1. Higher Costs for Malaysians

• Global oil prices have climbed sharply since the conflict erupted. The Middle East sits on one of the world’s most important oil shipping lanes, the Strait of Hormuz. Disruptions there lead to higher energy prices worldwide. (The Star)

• Experts warn that sustained high oil prices could push up fuel costs in Malaysia. Even with price caps on RON95 at RM1.99 per litre, an extended conflict may force adjustments. (The Star)

• Logistics costs for air and sea freight are rising. Air cargo delays drive up costs for electronics and other high‑value exports. (Malay Mail)

• Food prices could also rise if fuel and transport costs stay high for months. Economists say lower‑income households may feel this most. (The Sun Malaysia)

2. Ringgit and Imports

• The Malaysian ringgit weakened slightly against the U.S. dollar after the conflict started. This can make imports more expensive. (The Sun Malaysia)

• Financial markets globally slid early in the week as investors moved to safer assets like U.S. Treasury bonds and gold. These shifts affect currency values, including the ringgit. (Facebook)

• Higher import costs for goods and fuel can feed into inflation, affecting everyday prices in Malaysia.

3. Government Concern

• Prime Minister Datuk Seri Anwar Ibrahim condemned the attack on Iran in Parliament and called for an immediate ceasefire. (Malay Mail)

• Malaysia’s Parliament also showed rare unity across parties in condemning the U.S. and Israeli strikes on Iran. (The Star)

• Finance leaders warn the government is watching closely as inflation, oil prices, and global uncertainty all rise. (Malay Mail)

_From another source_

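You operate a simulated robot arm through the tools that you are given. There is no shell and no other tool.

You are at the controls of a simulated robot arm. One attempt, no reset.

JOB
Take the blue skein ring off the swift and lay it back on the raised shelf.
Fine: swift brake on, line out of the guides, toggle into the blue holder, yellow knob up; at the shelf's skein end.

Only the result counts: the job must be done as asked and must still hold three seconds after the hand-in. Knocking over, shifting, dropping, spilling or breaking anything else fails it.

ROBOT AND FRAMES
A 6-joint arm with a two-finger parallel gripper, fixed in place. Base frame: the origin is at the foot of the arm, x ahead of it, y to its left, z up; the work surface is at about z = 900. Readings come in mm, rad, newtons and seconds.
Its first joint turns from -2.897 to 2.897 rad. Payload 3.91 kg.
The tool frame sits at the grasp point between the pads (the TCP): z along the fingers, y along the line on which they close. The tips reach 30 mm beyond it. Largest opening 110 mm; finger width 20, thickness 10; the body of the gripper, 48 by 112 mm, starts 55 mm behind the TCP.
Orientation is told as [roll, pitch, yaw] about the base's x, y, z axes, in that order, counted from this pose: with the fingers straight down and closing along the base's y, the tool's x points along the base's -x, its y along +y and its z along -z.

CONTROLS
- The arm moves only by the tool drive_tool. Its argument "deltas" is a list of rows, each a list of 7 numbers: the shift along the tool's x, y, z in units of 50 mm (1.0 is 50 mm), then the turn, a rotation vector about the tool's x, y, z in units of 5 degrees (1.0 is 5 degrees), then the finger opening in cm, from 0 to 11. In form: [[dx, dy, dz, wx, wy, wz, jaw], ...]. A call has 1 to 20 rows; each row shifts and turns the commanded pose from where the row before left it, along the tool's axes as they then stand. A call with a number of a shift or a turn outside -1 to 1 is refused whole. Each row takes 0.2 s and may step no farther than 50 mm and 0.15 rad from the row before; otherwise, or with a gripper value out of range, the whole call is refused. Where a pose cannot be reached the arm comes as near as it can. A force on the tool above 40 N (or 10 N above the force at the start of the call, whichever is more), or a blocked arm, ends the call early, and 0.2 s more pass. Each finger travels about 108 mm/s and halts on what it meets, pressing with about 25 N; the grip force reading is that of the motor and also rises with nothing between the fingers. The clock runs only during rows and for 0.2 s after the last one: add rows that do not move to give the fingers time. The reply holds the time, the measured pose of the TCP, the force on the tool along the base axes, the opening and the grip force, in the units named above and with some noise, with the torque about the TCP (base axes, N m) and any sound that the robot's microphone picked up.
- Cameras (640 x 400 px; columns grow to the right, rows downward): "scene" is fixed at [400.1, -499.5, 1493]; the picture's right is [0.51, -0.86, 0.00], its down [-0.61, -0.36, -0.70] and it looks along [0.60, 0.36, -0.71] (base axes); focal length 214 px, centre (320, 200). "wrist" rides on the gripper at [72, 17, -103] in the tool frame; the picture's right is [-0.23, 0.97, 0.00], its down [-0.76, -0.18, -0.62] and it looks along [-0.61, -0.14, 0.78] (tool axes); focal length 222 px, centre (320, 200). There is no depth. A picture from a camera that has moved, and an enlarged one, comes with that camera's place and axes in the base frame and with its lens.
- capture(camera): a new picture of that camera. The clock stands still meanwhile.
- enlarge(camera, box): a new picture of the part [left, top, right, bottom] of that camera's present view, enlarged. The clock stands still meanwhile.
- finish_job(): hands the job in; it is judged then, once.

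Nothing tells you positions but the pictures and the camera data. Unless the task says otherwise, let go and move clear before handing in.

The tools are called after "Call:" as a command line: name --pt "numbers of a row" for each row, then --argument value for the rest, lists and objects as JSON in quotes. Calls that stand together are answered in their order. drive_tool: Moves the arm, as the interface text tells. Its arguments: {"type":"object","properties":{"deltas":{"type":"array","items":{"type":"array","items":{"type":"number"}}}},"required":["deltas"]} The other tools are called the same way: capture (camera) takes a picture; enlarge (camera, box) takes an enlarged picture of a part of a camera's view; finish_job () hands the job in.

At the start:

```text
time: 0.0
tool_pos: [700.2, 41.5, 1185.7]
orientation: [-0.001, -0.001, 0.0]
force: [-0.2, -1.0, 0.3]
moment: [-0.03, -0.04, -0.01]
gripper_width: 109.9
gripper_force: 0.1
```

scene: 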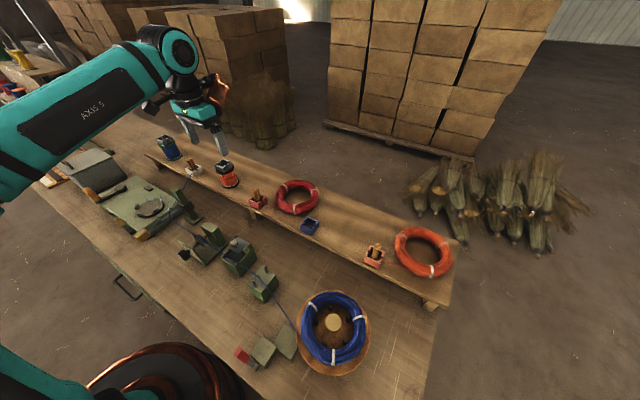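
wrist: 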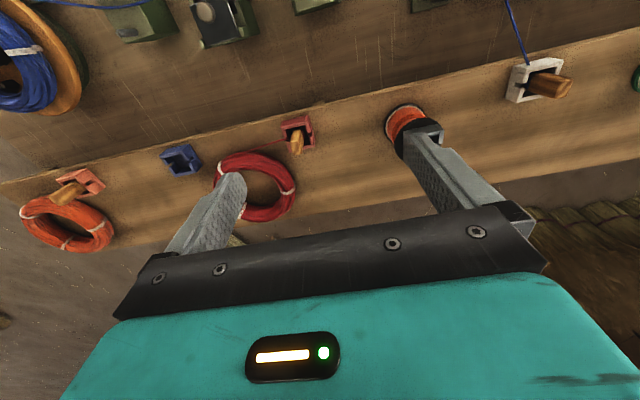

4. Trade and Supply Chains

• Malaysia’s direct trade links with Iran are small, but broader global supply chains tie the country to markets dependent on Middle East energy. (The Edge Malaysia)

• Any sustained disruption in global shipping or air freight will ripple into Malaysian exports and imports.

Global Context

This conflict is not just a regional flare‑up. It has global consequences.

1. Energy Market Risks

• The Strait of Hormuz handles roughly 20% of the world’s crude oil flows. A closure or disruption there can shift global energy markets almost instantly. (The Edge Malaysia)

• Nearby Gulf producers could also feel pressure if fighting damages infrastructure or deters investment.

2. Wider Regional Stability

• Countries across the Middle East have already been drawn into fighting or have issued their own security alerts. Saudi Arabia summoned Iran’s envoy after attacks near its territory. (The Times of India)

• Attempts by other nations to broker peace talks have not yet succeeded. Iran has stated it has not contacted the U.S. about negotiations. (Reuters)

3. International Reaction

• Many countries in Asia, Africa, and Latin America called out the U.S.‑Israel strikes as breaches of international law, reflecting deep diplomatic divisions. (The Guardian)

• Analysts warn that military solutions rarely solve political disputes, and regional tensions may linger for years.

4. Market Trends and Commodity Prices

• Aluminium and other industrial metals have seen price increases as traders anticipate supply chain disruption. (Energy News)

• Energy market volatility is pushing investors to rethink risk in global portfolios. Some economists see short‑term spikes as likely to moderate if the conflict eases, but uncertainty remains. (The Sun Malaysia)

Voices from Experts

• Malaysian economist Dr Rabiatul Munirah Alpandi says Malaysia’s exposure to the conflict is “moderate and manageable” because it exports oil and gas, but warns that refined fuel imports still make the economy sensitive. (The Sun Malaysia)

• Petroleum Dealers Association president Datuk Khairul Annuar Abdul Aziz said stronger oil prices will likely raise costs for logistics and transport. (The Star)

• Tengku Zafrul, former finance minister, highlighted flight disruptions and higher logistics costs as direct effects Malaysians already feel. (Malay Mail)

Across ethnic groups in Malaysia, families may see costs rise in daily life as global markets respond.

What This Means for You

Fuel and Goods Prices: Likely to go up if tension persists.

Travel: Flights to Europe and West Asia may stay rerouted or delayed.

Currency: Ringgit could fluctuate with oil price shifts and investor sentiment.

Trade: Export and import prices may adjust as logistics costs change.

What Do You Think? I’d Love to Hear Your Opinion in the Comments Section.

What started as decades of covert tensions between Israel and Iran is now an open conflict. Its effects are not limited to the Middle East. Malaysia can already see changes in oil prices, flight routes, and currency moves. World markets and governments are watching closely. Even if you are not directly involved, global politics like this shapes everyday costs and economic risk here.

The Middle East is no longer distant for ordinary Malaysians. Its conflicts are now part of a global system that affects your fuel pump, grocery bills, and travel plans.